Compare this with the British government’s response to attempts to control neonicotinoids. It threw everything it had against an EU proposal to suspend their use on flowering crops. Owen Paterson, the worst environment secretary this country has ever suffered – who was struck down by the Curse of Monbiot on Monday night in the cabinet reshuffle – wrote privately to Syngenta to reassure the company that “our efforts [to stop the suspension] will continue and intensify in the coming days”. His department commissioned a study claiming to show that bees were not being harmed. It was so flawed that no journal would take it. The lead author soon left to work for Syngenta.

The government’s chief scientist, Sir Mark Walport, made wildly misleading statements about the science and used scare tactics and emotional blackmail to try to keep the pesticides in circulation. Fortunately the government’s campaign failed, and a two-year moratorium, though limited only to certain flowering crops, came into force across the EU in December 2013.
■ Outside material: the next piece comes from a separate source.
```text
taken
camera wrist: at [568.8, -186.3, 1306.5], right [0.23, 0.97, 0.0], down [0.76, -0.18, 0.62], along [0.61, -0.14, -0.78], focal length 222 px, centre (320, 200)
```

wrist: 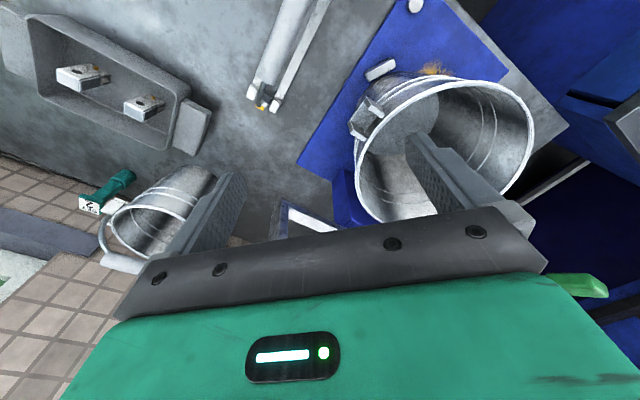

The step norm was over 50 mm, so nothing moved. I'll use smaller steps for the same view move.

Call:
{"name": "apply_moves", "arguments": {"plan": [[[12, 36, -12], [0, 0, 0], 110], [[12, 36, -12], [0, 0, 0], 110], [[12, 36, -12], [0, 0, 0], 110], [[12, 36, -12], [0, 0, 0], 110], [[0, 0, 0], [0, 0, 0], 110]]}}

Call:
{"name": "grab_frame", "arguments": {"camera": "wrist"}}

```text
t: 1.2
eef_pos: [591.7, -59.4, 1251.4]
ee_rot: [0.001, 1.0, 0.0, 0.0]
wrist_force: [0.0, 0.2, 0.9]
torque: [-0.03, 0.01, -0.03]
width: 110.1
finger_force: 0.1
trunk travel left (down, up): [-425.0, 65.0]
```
The case for a global moratorium is just as strong, so once more the government weighs in on the wrong side. Ian Boyd, chief scientist at the environment department, sought last week to dismiss the new Nature paper. His article was so slapdash that he couldn’t even get the lead author’s name right. He insisted that there was insufficient evidence to draw conclusions. So did he announce a massive research programme to resolve the uncertainties? Did he hell. Uncertainty suits these people, and they will exploit it as ruthlessly as they can.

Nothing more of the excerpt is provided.